In yet another scene, a woman in the crowd pushed her way forward to Jesus and then said to her friend, "Quick! Get my picture with him!" This made me realize the celebrity status that Jesus had attained. People didn't want to get close to get to know him necessarily. They wanted to get close because He was bigger than any American Idol. I can just picture a bunch of teens screaming at a concert in complete hysteria because their heart-throb has entered the arena. Certainly, Jesus had acquired such a status with certain people.

And so, every time I open the Bible, I find myself inspired to create something. Something that will help us to see the Word anew, as if for the first time. Sometimes I have to hold myself back. I have to say, "Whoa! First just take the time to be with the Word, to hear God's voice." It's almost scary for me to read any books or pick up the Word because I know something is going to hit me and will stir in me the desire to create -- which is a good thing, but like any good thing, requires balance.

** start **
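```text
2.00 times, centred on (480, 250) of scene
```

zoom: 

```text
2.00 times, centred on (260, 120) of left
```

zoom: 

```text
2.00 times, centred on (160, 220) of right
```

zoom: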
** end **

Today, unexpectedly, Galatians 1 opened up to me in a way as I'd never seen it before. It's a letter. And I could just picture the people of the Galatian church gathered around the letter, eagerly waiting to hear what their friend Paul had written to them. And then after the nice introduction finding out that he was writing to rebuke them!! How that must have changed their attitude towards the letter from excitement to dread! From wanting to continue reading to thinking, "No thanks. I'd rather pass." And then I pictured Paul writing it to them, recounting his journey of faith all the way up to the last line of the chapter -- "And they gave glory to God because of me." I didn't hear any pride in Paul's voice, but rather a deep sense of humility. Realizing that you have been used by God that others might give Him glory is an overwhelming and humbling thought. The work of this early morning was turning the words of Galatians 1 into a skit that captures all of those feelings and the emotions and attitudes of all of those characters. Galatians 1 is alive to me, and I hope to have the chance to share that with others someday soon.